Foodways

Dried Fruit Strudel For Company

This was collected while the informant was in the hospital, recovering from surgery.  She wanted the interviewer to prepare the strudel for visitors, so that she could be a good hostess.

Informant: I wish you would try this, but you probably can’t do it. But I’d love to taste it again and have it for when they visit me. It’s something that Eastern European Jewish people would make for company. Dried fruit is expensive, but it keeps well, and then if you can make the dough right, well, they know you’ve got it.

Interviewer: It?

Informant: You know, that you’re good at figuring things out, patient, a good homemaker and what have you.  My mother couldn’t always do it just so, and she did it a lot, but when she did it right, oh, it was like candy. It was chewy like candy. It’s not a recipe, she just knew how to do it sometimes. She just learned and she did it.

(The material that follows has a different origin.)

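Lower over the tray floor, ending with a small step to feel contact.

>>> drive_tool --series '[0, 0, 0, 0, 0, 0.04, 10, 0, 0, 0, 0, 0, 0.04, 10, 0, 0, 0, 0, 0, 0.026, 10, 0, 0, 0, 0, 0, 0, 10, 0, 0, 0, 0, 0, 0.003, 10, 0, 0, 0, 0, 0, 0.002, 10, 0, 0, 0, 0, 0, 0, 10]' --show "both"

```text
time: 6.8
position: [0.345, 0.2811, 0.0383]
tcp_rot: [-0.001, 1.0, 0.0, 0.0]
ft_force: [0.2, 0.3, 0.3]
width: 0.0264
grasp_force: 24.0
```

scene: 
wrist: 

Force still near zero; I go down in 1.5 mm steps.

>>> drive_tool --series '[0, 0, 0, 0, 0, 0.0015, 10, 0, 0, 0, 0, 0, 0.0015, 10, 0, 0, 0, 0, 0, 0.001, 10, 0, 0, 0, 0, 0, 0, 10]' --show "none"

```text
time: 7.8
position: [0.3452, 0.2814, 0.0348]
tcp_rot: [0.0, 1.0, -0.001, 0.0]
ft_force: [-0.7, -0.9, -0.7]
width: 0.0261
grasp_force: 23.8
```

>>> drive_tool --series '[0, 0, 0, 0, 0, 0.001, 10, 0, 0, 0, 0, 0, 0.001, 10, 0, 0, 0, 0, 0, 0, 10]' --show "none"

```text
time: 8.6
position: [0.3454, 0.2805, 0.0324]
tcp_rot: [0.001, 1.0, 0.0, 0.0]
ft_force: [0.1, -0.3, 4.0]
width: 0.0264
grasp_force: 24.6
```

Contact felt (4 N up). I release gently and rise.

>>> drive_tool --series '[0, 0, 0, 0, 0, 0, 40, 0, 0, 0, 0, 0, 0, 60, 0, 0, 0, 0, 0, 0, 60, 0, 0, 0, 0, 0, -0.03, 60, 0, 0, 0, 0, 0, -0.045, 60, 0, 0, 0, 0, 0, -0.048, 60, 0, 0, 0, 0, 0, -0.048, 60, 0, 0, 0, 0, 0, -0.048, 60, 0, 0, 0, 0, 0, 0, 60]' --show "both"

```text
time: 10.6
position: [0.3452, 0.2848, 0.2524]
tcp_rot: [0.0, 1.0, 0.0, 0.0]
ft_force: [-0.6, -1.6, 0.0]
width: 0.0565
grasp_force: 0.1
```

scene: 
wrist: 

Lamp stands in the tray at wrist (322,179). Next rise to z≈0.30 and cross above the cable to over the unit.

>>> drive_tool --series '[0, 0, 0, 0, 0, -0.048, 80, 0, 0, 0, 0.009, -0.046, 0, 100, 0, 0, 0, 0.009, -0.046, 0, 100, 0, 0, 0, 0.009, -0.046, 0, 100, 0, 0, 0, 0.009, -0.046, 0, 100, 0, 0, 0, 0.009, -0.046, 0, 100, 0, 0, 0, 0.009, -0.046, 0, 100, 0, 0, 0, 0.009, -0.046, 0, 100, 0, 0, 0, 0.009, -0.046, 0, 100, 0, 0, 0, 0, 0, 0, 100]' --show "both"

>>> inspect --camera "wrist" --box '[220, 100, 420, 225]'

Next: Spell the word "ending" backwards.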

Look, so I don’t remember everything but I know the dough had oil and salt and water in it but no egg. And she kneaded it and kneaded it and kneaded it. She had very strong arms and hands.

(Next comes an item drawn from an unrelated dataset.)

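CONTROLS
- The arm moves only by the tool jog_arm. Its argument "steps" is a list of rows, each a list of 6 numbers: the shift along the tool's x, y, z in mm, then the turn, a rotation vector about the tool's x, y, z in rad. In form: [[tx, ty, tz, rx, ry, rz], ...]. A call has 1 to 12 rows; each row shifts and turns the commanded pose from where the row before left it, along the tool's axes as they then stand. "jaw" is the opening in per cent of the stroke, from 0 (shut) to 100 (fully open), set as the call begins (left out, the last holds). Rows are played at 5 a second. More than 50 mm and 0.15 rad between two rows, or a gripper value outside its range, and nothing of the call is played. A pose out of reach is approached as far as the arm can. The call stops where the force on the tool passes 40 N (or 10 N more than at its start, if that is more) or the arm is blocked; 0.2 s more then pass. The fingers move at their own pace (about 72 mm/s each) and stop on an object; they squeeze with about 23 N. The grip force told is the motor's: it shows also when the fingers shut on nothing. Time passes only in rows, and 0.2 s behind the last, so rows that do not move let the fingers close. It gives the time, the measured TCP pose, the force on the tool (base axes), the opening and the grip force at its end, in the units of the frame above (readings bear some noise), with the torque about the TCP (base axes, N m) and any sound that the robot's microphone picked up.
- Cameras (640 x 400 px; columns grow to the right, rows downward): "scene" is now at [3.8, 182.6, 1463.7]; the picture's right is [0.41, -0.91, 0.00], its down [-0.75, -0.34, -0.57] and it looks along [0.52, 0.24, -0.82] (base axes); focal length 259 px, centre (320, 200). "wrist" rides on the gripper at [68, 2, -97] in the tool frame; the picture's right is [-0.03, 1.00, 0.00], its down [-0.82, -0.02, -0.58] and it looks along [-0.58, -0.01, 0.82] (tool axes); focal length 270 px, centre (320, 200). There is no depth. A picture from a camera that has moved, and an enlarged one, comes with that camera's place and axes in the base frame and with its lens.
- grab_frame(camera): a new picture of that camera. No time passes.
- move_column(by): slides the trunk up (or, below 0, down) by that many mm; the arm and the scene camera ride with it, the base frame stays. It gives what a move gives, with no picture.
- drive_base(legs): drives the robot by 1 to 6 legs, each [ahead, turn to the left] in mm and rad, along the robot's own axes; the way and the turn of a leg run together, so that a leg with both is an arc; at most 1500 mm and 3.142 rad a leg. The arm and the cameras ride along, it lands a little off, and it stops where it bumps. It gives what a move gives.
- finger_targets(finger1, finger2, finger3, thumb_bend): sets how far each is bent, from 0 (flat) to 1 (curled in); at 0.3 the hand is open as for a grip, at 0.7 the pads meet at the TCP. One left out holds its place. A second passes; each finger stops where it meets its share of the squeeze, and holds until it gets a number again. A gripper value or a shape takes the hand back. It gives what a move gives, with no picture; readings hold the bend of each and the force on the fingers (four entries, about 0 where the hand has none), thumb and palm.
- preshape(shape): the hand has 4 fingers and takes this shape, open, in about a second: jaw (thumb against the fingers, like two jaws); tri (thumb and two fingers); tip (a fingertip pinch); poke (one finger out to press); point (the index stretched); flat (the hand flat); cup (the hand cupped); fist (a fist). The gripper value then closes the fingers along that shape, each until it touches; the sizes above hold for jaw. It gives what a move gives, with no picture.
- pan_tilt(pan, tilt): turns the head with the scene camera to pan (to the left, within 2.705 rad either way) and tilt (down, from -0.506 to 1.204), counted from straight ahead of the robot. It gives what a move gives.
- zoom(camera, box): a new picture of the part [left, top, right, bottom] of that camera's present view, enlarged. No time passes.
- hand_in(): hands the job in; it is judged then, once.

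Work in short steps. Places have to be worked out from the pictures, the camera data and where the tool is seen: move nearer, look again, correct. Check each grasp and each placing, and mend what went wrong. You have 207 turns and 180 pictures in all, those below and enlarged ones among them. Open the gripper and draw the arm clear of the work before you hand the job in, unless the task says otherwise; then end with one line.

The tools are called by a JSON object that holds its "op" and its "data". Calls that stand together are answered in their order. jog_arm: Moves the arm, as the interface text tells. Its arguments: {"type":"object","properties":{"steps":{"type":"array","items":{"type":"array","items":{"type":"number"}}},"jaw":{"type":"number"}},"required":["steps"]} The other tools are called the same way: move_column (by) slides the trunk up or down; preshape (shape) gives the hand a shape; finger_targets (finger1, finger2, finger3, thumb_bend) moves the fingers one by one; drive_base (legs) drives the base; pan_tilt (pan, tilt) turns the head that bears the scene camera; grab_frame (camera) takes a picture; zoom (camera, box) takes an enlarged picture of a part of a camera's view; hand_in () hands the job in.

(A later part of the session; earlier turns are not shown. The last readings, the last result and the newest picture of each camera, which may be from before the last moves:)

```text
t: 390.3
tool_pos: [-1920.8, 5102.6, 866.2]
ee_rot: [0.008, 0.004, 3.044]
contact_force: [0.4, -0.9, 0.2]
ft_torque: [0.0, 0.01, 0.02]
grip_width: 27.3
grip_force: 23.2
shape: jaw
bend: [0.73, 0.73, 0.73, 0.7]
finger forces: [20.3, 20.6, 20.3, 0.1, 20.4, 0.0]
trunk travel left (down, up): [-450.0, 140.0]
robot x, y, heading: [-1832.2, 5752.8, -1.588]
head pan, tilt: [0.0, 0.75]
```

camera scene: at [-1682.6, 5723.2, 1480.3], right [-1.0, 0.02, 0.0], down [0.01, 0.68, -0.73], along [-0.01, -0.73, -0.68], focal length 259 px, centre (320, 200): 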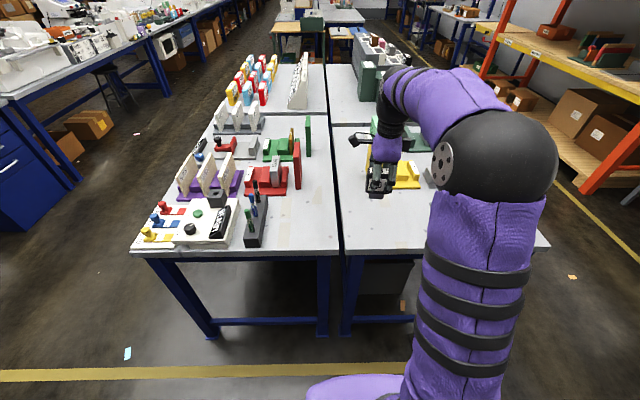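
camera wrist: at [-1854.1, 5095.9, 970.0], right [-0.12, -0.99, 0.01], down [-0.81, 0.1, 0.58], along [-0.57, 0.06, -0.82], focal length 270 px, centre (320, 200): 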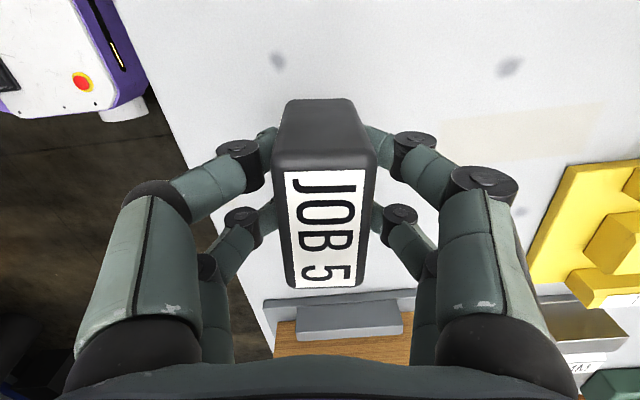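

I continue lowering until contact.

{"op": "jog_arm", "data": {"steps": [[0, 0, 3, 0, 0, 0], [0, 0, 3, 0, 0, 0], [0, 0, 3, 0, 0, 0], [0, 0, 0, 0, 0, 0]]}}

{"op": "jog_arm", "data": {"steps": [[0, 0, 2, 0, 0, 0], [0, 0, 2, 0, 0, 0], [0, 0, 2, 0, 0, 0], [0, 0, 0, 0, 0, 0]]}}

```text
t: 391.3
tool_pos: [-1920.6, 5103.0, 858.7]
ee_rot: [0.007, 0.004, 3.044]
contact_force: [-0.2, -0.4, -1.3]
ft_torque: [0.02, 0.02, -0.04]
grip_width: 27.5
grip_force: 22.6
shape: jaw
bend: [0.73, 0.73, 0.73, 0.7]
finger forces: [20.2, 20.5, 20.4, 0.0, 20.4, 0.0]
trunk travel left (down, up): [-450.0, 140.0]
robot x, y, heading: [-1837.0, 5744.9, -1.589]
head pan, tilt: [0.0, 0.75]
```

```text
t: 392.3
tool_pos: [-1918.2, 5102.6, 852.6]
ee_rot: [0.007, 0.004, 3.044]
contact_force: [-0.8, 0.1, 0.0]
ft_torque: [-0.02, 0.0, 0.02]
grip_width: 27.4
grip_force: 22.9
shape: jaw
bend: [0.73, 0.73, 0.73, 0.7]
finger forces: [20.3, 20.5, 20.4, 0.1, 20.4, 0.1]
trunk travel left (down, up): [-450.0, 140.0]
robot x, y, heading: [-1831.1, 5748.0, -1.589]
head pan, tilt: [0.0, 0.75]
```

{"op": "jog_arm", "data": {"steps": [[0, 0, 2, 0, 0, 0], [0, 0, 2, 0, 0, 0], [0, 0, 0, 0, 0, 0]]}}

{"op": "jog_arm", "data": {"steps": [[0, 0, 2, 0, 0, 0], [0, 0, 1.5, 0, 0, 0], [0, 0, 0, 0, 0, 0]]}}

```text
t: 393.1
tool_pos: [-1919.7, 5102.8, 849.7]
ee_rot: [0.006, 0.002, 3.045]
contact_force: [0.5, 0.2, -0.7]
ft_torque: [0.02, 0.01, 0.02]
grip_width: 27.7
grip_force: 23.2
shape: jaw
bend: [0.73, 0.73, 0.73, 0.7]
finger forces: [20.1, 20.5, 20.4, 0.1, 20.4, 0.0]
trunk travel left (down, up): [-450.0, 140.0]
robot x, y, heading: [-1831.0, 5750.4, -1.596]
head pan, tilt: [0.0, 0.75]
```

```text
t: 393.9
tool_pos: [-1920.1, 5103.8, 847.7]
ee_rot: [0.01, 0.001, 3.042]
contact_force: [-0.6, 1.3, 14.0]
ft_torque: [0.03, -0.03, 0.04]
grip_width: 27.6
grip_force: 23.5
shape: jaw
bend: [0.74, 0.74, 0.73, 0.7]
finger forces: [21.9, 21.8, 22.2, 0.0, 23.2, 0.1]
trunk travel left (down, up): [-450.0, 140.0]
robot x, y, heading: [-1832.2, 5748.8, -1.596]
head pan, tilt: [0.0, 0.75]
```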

So then I don’t remember too well. But I think she let it rise? With a cloth on it. For as long as it would take to make the filling.

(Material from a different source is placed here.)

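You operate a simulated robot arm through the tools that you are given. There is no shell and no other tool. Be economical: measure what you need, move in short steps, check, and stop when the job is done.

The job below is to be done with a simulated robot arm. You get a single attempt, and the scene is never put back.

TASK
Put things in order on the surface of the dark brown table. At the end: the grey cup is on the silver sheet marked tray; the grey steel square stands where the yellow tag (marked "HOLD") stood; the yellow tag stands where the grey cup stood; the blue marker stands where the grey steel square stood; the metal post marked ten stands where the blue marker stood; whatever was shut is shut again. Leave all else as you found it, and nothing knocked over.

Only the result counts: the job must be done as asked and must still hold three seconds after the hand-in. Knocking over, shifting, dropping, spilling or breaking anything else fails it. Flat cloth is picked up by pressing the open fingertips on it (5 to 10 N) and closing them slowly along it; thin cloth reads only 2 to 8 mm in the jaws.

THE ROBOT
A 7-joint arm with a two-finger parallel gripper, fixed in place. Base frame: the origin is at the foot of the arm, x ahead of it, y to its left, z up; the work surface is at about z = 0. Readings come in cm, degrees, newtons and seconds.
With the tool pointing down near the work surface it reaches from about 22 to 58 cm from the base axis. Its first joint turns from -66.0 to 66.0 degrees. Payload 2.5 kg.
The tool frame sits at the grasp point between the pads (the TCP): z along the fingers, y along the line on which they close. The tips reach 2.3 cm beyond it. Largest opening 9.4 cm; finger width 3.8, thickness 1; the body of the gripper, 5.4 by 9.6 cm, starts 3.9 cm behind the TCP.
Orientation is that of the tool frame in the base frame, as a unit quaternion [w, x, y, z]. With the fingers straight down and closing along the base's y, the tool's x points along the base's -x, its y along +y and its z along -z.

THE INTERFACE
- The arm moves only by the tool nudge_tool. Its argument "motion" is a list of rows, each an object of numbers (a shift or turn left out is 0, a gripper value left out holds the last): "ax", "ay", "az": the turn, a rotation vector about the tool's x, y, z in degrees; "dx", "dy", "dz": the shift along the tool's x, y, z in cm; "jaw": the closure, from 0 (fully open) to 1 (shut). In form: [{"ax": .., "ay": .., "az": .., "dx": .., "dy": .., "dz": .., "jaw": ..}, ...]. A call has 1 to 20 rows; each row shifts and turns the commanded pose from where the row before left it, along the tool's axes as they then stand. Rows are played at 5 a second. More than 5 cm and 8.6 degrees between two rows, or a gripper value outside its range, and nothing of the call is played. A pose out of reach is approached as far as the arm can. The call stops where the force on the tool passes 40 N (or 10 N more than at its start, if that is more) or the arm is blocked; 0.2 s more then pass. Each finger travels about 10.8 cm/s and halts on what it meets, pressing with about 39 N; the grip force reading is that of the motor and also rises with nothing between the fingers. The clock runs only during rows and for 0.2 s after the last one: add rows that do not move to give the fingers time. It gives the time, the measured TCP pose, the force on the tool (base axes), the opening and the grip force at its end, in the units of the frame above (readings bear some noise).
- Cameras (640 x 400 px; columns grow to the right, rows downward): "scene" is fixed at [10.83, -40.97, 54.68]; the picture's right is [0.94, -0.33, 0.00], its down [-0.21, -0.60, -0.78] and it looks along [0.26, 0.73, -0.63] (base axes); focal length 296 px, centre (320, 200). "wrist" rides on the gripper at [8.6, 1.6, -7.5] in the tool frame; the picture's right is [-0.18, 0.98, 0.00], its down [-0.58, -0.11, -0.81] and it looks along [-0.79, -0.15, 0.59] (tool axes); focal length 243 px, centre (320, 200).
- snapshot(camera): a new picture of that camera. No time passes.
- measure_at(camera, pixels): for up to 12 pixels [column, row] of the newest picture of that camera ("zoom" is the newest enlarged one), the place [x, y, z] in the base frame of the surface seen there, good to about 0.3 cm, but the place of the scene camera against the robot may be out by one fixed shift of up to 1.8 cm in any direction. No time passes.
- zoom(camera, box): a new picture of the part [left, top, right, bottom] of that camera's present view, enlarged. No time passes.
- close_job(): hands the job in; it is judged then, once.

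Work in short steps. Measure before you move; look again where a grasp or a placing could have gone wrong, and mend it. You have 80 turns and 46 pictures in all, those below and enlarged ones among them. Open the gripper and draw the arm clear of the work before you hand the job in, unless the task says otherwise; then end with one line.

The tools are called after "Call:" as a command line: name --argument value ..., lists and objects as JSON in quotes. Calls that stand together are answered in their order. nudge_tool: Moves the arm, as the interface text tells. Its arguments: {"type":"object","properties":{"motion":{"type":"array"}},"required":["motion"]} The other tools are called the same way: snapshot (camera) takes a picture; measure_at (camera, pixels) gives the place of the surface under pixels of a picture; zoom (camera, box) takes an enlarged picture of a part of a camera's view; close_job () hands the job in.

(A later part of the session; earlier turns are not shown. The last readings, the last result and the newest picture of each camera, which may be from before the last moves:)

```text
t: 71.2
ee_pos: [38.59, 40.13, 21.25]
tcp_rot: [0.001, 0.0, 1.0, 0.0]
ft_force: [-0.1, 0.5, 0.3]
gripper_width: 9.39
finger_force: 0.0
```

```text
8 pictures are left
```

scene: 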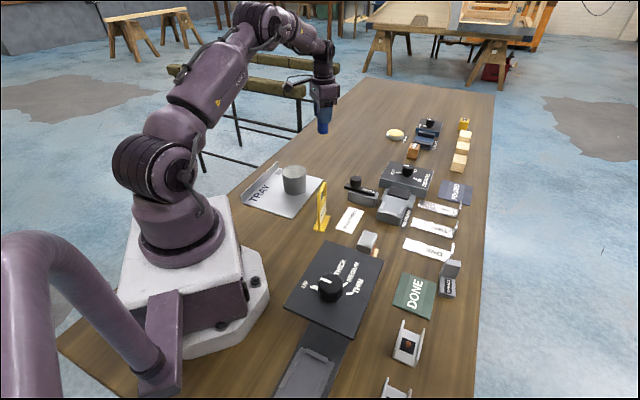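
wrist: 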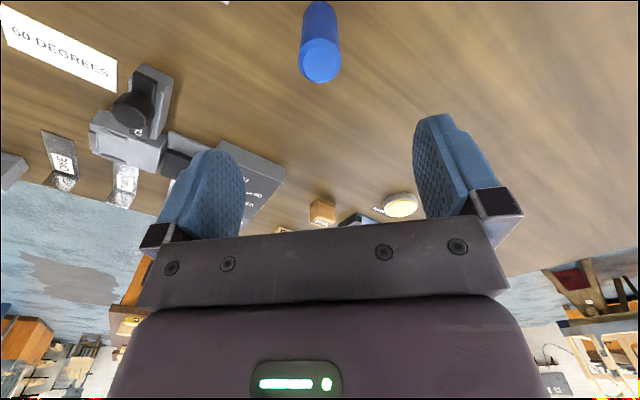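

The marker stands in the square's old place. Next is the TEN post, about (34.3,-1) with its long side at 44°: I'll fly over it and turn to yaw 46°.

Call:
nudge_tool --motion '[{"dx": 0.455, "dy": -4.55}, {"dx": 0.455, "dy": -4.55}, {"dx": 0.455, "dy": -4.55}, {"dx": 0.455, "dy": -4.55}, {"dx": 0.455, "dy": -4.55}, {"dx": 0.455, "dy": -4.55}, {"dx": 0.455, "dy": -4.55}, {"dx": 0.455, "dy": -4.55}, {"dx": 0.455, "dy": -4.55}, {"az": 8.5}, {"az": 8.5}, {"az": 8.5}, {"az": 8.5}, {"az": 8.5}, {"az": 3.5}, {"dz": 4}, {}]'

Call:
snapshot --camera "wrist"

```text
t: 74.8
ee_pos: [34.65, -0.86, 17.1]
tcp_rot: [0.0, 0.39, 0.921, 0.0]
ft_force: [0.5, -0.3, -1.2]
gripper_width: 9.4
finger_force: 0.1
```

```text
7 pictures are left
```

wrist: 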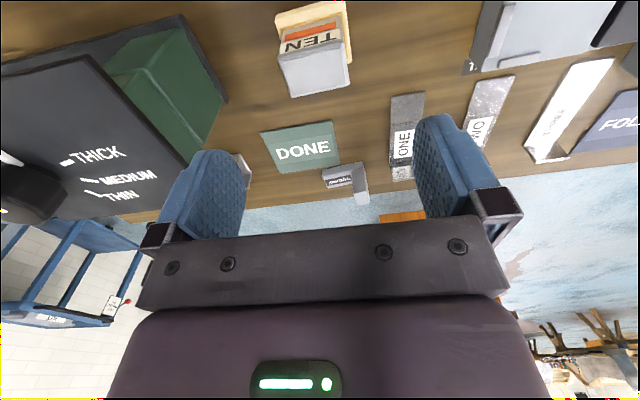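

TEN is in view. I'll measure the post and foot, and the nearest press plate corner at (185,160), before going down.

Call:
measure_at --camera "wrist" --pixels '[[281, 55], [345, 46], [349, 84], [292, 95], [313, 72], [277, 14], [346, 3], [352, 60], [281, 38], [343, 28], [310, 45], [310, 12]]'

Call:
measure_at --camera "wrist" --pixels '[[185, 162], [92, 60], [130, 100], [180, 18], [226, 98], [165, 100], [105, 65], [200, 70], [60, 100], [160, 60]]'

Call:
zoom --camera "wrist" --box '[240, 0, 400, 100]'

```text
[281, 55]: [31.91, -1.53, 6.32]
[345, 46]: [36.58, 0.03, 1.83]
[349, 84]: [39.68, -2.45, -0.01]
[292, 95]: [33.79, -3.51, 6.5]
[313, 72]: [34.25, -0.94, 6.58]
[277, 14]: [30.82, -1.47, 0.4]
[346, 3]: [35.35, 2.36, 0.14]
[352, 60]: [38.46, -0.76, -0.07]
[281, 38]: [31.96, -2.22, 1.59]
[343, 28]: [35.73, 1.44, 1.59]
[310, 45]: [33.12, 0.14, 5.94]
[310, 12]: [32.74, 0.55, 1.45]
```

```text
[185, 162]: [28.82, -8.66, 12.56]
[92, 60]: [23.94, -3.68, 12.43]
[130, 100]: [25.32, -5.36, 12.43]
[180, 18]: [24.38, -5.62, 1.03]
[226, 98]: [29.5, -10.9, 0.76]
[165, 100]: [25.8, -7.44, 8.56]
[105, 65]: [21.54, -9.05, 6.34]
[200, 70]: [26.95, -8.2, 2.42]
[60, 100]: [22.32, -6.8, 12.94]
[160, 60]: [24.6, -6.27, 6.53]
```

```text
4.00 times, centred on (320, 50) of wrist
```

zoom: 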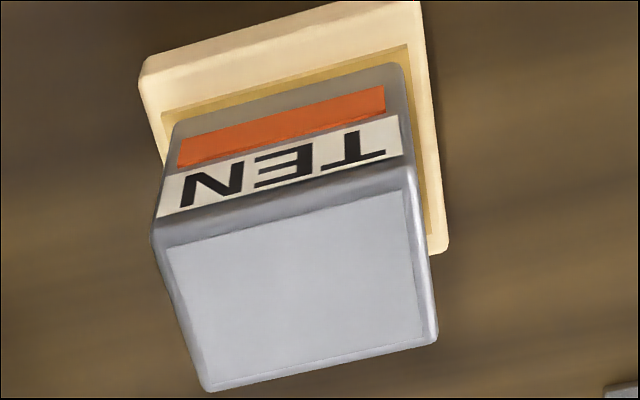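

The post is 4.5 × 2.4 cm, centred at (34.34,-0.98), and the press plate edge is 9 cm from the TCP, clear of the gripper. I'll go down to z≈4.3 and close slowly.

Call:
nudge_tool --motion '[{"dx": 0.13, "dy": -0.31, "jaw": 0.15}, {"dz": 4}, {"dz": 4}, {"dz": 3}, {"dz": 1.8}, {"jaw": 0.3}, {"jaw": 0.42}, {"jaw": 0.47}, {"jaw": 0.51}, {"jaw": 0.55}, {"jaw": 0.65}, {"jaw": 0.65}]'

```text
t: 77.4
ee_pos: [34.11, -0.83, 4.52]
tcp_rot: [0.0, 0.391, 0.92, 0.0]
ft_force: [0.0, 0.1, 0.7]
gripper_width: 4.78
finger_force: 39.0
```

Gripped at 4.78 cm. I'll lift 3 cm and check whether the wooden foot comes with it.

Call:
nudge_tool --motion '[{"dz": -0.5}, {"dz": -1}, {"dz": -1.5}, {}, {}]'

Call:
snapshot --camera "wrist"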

For the filling I know she said you had to boil it to make it chewy. This is the first part you probably won’t be able to, to—you know, because you can’t get the thing. The grinder. For the fruit. But I think she used cherries and prunes and grapes. All dried, you know. And she boiled them with orange peels which she would save and dry out and grind up into a very fine powder. You probably don’t have time.

But she boiled it all and she said boiling it was important. And she put down maybe some nuts or some toasted stale bread or something, I don’t know.

And she’d put that aside to cool after she ground everything up.

Interviewer: Did she put the bread in the filling? Like crumbs?

Informant: No, on the dough.  Walnuts.  Sometimes walnuts instead of bread, if we had.  And the dough she would roll out at first and then when she felt it was the right time, felt the dough, she would just pick it up on her fingertips and she would stretch it until you could read a newspaper through it. I tried.  I never had the patience for it. On a piece of clean linen, she would roll it out. I don’t think you can get plain clean linen like that now. And then she’d put the fruit on it and the nuts or crumbs or what have you, and she’d pick up the end of the cloth and it would just roll itself up. And then so you bake it and it’s done.

Interviewer: Did she put oil on the dough? Or sugar?

Informant: She wouldn’t have used any sugar. Oil or margarine. And then more maybe on the outside. And then just enough sugar to make it sparkle a little bit but not so much you could see it from across the room.

Interviewer: Well, I’ll try.

Informant: She would cut it crosswise before she put it in the oven. Not all the way through.